Xerox , a maker of document equipment and software, posted lower quarterly net income, hurt by restructuring costs, but sales of its digital color systems improved.
The company, whose growth is driven by high-end printing and document-management services, said net income fell to $214 million, or 22 cents a share, from $282 million, or 27 cents a share, a year earlier.
Excluding costs related to restructuring, profit was 38 cents a share.

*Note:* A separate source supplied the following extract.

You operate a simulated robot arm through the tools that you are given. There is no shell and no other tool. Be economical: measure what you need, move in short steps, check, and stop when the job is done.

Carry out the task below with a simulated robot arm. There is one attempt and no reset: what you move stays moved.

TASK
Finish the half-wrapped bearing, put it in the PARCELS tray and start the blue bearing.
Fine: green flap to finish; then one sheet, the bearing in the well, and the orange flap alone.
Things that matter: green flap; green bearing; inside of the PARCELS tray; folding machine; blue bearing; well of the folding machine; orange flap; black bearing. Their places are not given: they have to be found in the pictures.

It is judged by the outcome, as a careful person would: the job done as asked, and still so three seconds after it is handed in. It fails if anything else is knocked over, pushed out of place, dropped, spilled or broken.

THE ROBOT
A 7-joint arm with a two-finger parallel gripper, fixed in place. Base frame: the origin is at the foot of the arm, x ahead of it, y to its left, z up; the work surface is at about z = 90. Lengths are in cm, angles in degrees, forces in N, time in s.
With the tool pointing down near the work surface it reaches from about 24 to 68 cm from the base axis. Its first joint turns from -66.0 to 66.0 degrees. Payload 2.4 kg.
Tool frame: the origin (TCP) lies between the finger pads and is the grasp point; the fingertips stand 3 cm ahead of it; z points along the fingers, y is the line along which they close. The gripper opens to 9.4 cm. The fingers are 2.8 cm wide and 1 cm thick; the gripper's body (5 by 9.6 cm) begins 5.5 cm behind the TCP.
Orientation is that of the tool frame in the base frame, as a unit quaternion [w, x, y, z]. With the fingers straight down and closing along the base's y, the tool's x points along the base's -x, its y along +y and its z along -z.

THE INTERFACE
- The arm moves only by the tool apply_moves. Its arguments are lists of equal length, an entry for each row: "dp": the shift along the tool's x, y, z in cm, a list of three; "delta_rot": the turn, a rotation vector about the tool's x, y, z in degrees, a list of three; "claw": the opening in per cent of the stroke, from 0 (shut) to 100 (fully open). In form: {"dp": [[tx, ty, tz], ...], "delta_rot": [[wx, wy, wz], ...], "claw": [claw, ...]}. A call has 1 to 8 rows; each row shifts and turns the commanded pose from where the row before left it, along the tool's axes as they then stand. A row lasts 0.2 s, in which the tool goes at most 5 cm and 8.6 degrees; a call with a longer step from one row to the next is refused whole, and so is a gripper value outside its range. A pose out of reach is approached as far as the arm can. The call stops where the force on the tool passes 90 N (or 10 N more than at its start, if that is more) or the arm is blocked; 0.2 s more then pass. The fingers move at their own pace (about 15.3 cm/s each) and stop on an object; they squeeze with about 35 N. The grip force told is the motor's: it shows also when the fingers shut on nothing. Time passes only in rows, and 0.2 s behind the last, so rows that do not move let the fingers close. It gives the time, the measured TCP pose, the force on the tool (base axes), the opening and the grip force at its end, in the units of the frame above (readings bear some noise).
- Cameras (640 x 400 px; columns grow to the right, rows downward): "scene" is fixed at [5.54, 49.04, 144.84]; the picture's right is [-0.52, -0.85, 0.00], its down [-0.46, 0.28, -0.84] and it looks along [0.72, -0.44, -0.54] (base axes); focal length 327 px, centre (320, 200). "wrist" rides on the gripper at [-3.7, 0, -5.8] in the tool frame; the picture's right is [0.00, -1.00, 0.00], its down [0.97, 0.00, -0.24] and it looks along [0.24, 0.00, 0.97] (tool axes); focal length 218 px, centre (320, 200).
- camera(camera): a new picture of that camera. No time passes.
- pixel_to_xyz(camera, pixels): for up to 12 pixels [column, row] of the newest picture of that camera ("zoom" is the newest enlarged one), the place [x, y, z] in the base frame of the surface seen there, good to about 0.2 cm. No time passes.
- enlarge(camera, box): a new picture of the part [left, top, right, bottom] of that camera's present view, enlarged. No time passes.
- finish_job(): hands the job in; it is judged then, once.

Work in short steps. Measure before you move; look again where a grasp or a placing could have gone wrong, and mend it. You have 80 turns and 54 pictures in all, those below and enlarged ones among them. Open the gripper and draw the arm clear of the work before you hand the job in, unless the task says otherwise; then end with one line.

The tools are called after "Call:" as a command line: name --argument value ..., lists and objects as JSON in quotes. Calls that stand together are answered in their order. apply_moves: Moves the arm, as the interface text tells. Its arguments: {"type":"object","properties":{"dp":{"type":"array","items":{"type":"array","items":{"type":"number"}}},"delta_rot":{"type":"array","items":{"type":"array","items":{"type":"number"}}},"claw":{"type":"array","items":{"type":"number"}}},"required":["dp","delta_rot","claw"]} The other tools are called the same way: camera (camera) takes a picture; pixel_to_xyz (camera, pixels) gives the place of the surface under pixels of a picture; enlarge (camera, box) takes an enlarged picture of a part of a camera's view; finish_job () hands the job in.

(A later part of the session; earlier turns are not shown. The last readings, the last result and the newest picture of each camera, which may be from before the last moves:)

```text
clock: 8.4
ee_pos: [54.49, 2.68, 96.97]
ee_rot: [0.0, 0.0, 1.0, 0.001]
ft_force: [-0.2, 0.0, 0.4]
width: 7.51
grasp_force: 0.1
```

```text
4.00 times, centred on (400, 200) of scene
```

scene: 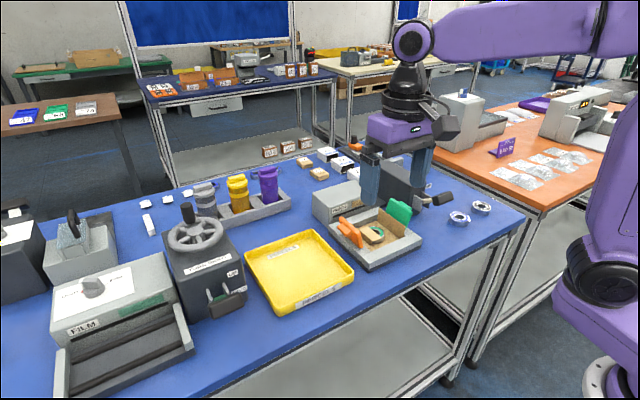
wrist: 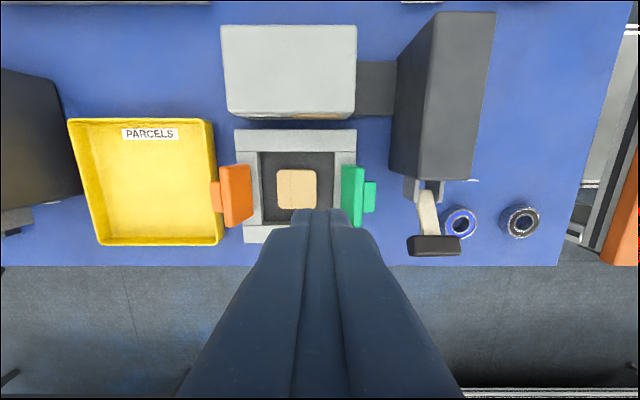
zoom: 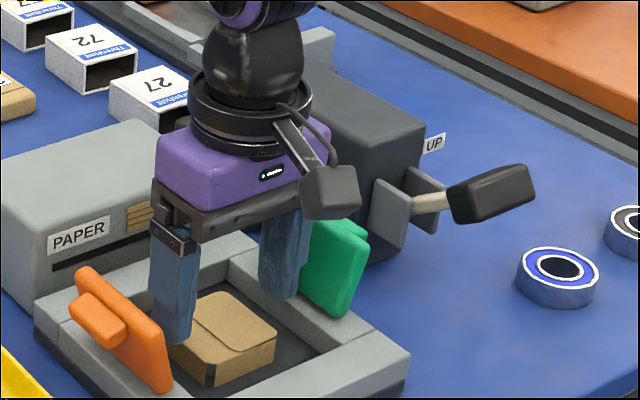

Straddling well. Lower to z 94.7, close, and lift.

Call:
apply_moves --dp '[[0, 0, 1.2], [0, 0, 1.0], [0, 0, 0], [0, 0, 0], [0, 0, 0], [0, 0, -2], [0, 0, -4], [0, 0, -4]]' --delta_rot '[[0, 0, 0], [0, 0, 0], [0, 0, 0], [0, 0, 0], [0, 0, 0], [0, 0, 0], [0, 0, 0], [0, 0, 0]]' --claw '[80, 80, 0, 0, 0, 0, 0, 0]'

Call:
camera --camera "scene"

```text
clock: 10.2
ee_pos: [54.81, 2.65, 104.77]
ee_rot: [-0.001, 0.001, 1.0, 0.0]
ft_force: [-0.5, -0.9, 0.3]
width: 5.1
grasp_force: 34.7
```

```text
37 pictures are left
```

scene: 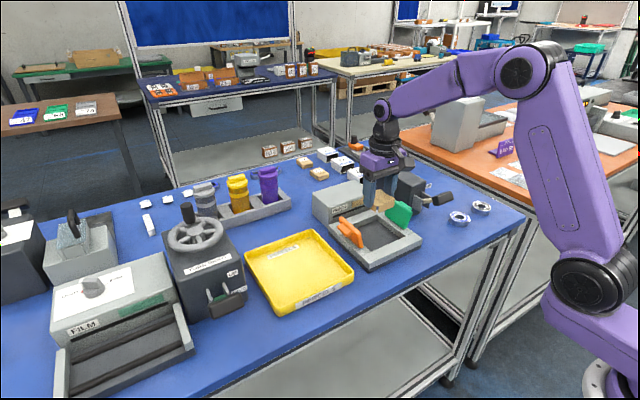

Analysts had expected 37 cents, according to Thomson Financial.
Revenue totaled $4.38 billion, a 3% increase, all of which was the result of a weaker dollar. quipment sales fell 1%, but post-sale revenue -- or sales of supplies and services -- rose 5%. Revenue from color products rose 13%.
Xerox said gross margins were 41.1%, about flat from fourth quarter of 2005.
Over the past three years, Xerox has grabbed market share with new digital printers and office systems, but it still struggles to lift revenue. Xerox expects that over time its digital sales will yield higher profit margins.
The company says sales of color printers yield five times the revenue of black-and-white systems, fueled by service contracts and supplies like paper and replacement ink and toner.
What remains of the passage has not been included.